In most cases, rope is the term used only for raw material. Once a section of rope is designated for a particular purpose on a vessel, it is generally called a line, as in outhaul line or dock line. A very thick line is considered a cable. Lines that are attached to sails to control their shapes are called sheets, as in mainsheet. If a rope is made of wire, it maintains its rope name as in 'wire rope' halyard.

Lines (generally steel cables) that support masts are stationary and are collectively known as a vessel's standing rigging, and individually as shrouds or stays. The stay running forward from a mast to the bow is called the forestay or headstay.

Moveable lines that control sails or other equipment are known collectively as a vessel's running rigging. Lines that raise sails are called halyards while those that strike them are called downhauls or cunninghams. Lines that adjust (trim) the sails are called sheets. These are often referred to using the name of the sail they control (such as main sheet, or jib sheet). Sail trim may also be controlled with smaller lines attached to the forward section of a boom; such a line is called a vang, or a kicker in the United Kingdom.

Lines used to tie a boat up when alongside a dock are called docklines, docking cables or mooring warps.

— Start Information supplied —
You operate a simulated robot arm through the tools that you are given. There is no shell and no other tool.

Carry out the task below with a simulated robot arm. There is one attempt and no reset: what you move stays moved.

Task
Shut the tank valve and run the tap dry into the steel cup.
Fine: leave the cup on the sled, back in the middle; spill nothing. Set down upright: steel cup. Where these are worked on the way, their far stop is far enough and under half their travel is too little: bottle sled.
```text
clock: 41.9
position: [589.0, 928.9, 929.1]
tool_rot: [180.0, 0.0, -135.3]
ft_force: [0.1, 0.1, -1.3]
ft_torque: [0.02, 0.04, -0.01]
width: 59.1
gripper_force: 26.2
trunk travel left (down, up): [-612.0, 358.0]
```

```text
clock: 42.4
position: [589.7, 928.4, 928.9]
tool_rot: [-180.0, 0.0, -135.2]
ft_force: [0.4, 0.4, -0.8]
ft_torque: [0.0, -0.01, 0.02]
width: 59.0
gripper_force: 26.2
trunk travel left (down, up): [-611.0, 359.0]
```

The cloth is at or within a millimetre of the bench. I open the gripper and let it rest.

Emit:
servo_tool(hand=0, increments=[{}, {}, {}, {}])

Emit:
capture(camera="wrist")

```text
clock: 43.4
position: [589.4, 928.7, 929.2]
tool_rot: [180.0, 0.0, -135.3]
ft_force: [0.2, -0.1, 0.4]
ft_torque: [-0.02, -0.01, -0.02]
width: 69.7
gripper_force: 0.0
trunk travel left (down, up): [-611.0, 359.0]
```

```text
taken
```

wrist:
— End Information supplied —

In dinghies the single line from the bow is referred to as the painter.

Some lines are referred to as ropes:
arrow a bell rope (to ring the bell)
arrow a bolt rope (attached to the edge of a sail for extra strength)
arrow a foot rope (on old square riggers for the sailors to stand on while reefing or furling the sails)
arrow a tiller rope (to temporarily hold the tiller and keep the boat on course). A rode is what keeps an anchor attached to the boat when the anchor is in use. It may be chain, rope, or a combination of the two.